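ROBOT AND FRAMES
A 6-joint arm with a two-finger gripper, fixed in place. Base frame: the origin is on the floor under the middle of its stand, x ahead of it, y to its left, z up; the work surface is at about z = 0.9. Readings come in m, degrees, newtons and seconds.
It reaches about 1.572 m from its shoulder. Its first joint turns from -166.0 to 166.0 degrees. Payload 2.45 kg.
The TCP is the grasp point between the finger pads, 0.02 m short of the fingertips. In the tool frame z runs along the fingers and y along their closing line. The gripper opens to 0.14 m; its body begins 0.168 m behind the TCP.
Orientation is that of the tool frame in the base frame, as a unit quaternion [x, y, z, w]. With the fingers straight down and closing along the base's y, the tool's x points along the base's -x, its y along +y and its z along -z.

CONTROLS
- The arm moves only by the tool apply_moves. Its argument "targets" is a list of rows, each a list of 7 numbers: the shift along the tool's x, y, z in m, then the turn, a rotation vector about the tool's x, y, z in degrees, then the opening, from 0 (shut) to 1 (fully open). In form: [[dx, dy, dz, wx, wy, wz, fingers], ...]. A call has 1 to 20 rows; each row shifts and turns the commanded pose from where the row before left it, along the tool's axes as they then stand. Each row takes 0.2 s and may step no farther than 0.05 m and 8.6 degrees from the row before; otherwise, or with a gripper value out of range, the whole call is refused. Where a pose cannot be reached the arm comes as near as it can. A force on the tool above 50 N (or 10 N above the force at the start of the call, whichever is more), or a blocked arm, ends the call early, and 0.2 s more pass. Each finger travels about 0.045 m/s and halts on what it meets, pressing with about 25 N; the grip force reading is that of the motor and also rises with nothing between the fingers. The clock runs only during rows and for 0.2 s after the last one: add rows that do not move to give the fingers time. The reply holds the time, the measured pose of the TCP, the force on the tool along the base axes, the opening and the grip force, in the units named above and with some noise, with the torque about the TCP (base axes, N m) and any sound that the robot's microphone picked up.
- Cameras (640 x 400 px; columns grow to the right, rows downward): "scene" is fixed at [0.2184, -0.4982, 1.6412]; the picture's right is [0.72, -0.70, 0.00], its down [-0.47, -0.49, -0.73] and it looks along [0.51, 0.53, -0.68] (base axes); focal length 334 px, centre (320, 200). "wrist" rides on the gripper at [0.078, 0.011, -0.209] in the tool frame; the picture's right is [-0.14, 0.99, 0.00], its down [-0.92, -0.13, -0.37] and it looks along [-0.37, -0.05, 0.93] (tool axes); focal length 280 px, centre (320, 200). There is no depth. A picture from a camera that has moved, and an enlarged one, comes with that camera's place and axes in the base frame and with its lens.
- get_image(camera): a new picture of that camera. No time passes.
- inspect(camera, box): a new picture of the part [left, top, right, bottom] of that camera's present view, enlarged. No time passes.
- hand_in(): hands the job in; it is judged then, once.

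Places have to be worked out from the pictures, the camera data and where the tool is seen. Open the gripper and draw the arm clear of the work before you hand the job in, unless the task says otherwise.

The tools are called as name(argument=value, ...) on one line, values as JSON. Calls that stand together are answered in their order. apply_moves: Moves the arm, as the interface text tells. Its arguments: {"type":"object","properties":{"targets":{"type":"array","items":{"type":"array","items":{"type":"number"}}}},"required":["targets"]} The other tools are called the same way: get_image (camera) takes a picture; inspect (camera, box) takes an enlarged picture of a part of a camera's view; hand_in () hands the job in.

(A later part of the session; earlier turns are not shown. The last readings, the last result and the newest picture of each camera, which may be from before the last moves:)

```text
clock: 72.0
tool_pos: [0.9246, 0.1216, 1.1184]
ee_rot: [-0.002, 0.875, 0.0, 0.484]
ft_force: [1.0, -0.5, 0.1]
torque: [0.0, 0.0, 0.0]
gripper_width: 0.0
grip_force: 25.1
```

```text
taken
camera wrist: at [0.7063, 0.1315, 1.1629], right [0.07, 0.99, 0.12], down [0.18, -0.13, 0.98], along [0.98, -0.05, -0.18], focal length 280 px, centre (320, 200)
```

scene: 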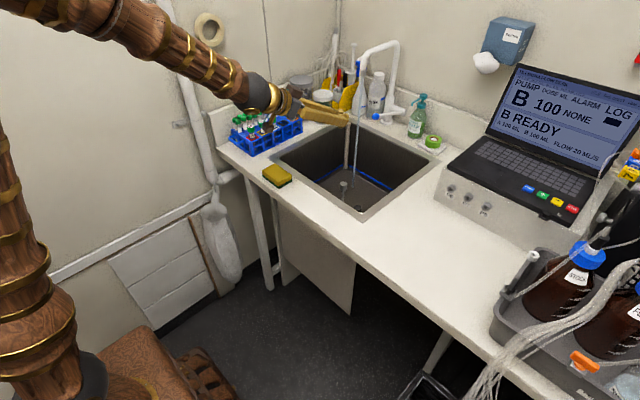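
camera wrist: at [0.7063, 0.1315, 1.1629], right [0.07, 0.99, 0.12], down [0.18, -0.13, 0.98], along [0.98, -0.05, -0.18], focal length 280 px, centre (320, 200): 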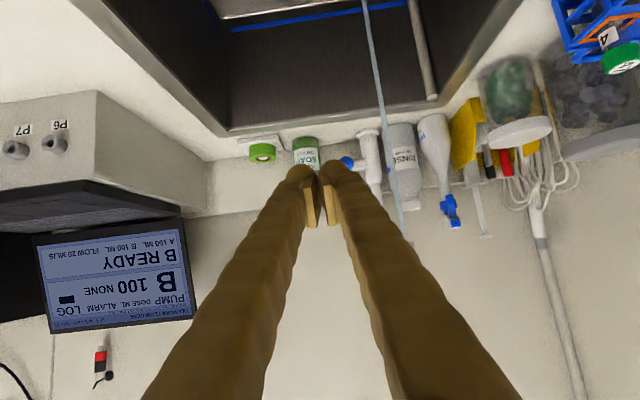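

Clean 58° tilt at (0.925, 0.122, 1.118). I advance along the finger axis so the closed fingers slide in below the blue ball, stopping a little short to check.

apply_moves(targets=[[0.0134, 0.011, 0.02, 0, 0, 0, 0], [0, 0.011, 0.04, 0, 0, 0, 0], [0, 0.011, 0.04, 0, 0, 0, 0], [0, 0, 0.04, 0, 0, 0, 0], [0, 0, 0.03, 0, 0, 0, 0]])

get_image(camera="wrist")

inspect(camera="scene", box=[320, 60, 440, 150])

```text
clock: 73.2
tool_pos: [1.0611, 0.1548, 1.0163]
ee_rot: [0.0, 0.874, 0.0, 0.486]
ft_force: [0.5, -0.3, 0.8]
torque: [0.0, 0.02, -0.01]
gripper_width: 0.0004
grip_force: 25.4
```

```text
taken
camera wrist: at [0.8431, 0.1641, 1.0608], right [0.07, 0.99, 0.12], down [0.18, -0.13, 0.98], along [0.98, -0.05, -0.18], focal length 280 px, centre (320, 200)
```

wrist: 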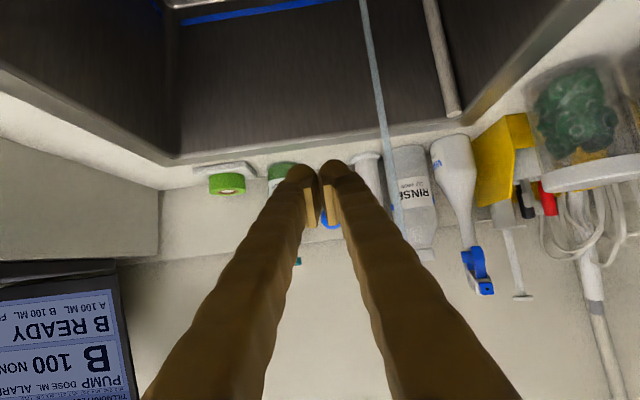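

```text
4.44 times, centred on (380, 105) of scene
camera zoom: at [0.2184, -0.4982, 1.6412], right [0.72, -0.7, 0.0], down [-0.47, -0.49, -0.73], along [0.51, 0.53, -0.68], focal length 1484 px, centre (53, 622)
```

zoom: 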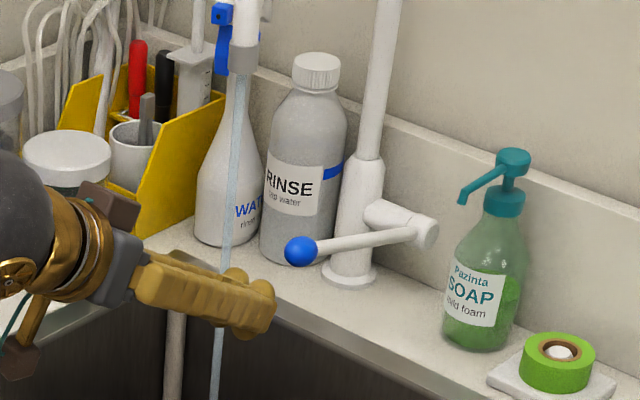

■ ■ ■ ■ ■

§ COMPLETE THE FOLLOWING:
**1.** Give the stretch of the page excerpt that starts with "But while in" and ends with "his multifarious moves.", unchanged.
**2.** Write the next part of the page excerpt, the one that starts with "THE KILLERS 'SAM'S".

§ PAGE EXCERPT:
■ ■ ■ ■ ■

THE KILLERS 'SAM'S TOWN' (ISLAND)

Whatever weapon The Killers intended to wield, they turned it on themselves when singer Brandon Flowers offered an early dispatch from the studio informing the world that they were making "the best album in 20 years."

While the Las Vegas band's debut, "Hot Fuss," was a bright burst of retro-pop and a commercial breakthrough for the New Wave revival, nothing about it suggested this band was making the album of the ages.

"Sam's Town" is not it, sorry to say.

It's accomplished, yes, and it's enough like "Hot Fuss" to keep Killers fans coming back and new ones finding them on MTV, but it's not the masterpiece that was going on in Flowers' mind.

His formula seemed to be this: I'll take the gritty poetry of Springsteen, graft it onto the grandiose arena rock of U2 and The Alarm (check out the cowboy makeover), yelp like Robert Smith of The Cure and then scatter in a few Beatlesque quirks. The new Springsteen fascination would explain lines like "We're burning down the highway skyline/On the back of a hurricane that started turning."

What all this amounts to is a big, bombastic blast of rock cliches without the emotional weight or substance to back it up.

No, the Killers didn't make the best album in 20 years. But they sure did repackage a lot of them.

-- Scott Mervis, Post-Gazette pop music critic

BECK 'THE INFORMATION' (INTERSCOPE)

You never know what you're going to get with Beck, and the good news about "The Information" is that you get a little of everything. Like 1998's "Mutations" and 2002's "Sea Change," the aging wunderkind's follow-up to last year's "Guero" was produced by Radiohead helmsman Nigel Godrich.

But while in the past a Godrich collaboration meant that Beck was in the mood to mellow down easy, here he creates a shimmery head trip of a record that shows off all his multifarious moves.

The bass-heavy "Dark Star" boasts an ingenious string arrangement by Beck's father, David Campbell. The atmospheric "We Dance Alone" finds him rapping more credibly than ever. "Strange Apparition" revisits his Beggar's Banquet-era Stones jones most effectively. "Movie Theme" floats by on a psychedelic cloud of ambient keyboards. And the strummy "No Complaints" notes how hard it is to make sense of the postmodern cultural landscape that Beck is most comfortable in, although he figures that cat's already out of the bag: "No complaints, but it's harder to believe in the truth."

■ ■ ■ ■ ■

§ RESULTS:
**1.**
But while in the past a Godrich collaboration meant that Beck was in the mood to mellow down easy, here he creates a shimmery head trip of a record that shows off all his multifarious moves.

**2.**
Skip the 10 minute-plus closer, "The Horrible Fanfare/Landslide/Exoskeleton." It sounds like something Beck and his buddies composed over a bevy of bong hits. But give "The Information" points for being multimedia and interactive: It comes with a blank CD cover and stickers to create your own album art, and a bonus DVD disc with a video to accompany every song.

--Dan DeLuca, Philadelphia Inquirer

RAP

WIZ KHALIFA 'SHOW AND PROVE' (ROSTRUM)

Young Wiz Khalifa has a spindly frame made up mostly of "skin and bones," but he may have a back built strong enough to carry the city of Pittsburgh.

The self-professed 18-year-old prince of the city has a thick, bassy flow that makes him seem like a heavyweight in a rap game dominated by artists who thrive on eating weaker and younger emcees.

Cameron Thomaz, the North Dakota-born, Homewood-raised rapper, has a braggadocio and determination that is easing him into the line with older and more seasoned artists.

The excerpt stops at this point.